**Required task**
Check every line for the word "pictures" and state how many lines have it. Reply with the number alone.

+ + +

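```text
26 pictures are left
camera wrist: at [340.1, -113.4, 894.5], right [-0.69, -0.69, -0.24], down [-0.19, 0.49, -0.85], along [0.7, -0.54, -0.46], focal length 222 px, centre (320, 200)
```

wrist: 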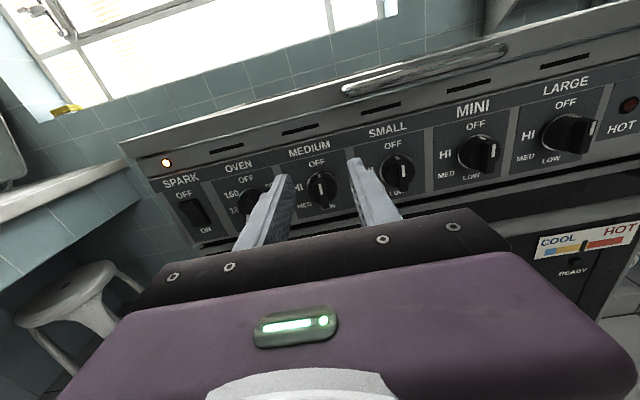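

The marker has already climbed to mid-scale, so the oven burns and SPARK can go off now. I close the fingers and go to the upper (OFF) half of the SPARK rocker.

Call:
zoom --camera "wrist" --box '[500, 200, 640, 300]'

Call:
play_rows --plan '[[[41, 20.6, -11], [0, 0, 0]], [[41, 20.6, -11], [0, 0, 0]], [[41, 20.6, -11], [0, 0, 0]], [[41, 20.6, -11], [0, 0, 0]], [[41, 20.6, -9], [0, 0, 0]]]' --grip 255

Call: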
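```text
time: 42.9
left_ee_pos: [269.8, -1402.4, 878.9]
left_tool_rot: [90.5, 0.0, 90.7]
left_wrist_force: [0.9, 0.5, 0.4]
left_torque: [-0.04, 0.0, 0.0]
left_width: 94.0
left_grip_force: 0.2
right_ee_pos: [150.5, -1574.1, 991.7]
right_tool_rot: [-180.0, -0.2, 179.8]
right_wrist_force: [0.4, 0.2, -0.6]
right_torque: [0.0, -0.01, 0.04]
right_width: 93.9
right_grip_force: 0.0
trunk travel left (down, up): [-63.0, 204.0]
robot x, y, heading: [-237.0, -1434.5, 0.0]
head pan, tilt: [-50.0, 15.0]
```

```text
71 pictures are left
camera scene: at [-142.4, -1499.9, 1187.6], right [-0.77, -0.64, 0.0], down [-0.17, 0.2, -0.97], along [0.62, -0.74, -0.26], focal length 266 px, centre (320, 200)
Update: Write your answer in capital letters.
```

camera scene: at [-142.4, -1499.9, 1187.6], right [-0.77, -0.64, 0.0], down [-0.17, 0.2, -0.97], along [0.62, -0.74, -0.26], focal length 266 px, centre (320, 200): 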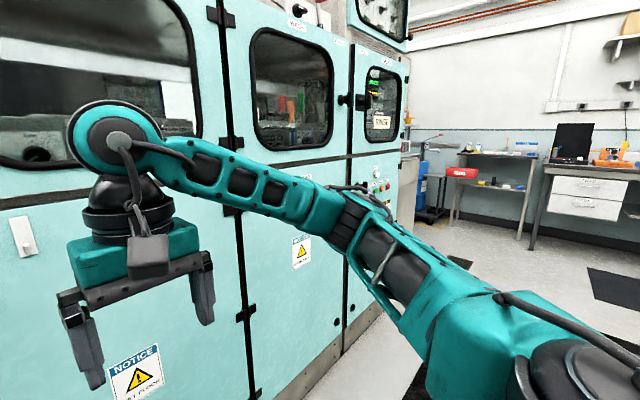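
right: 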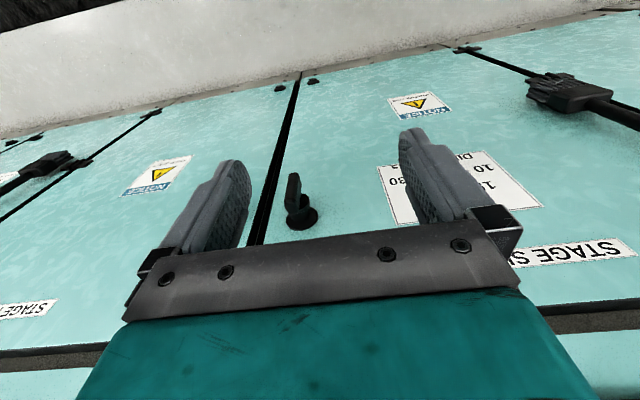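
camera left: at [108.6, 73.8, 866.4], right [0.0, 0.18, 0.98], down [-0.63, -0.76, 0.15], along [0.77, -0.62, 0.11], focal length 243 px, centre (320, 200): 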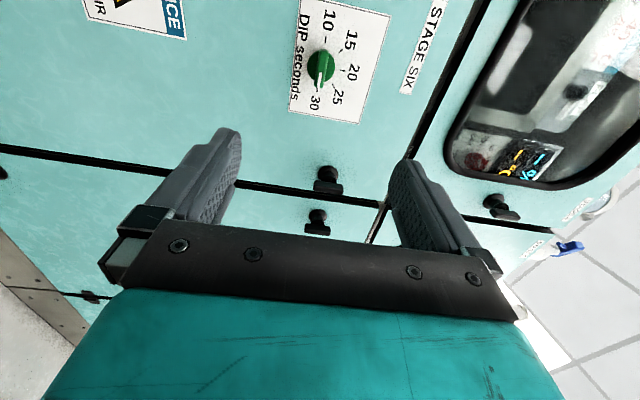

+ + +

**Final result**
2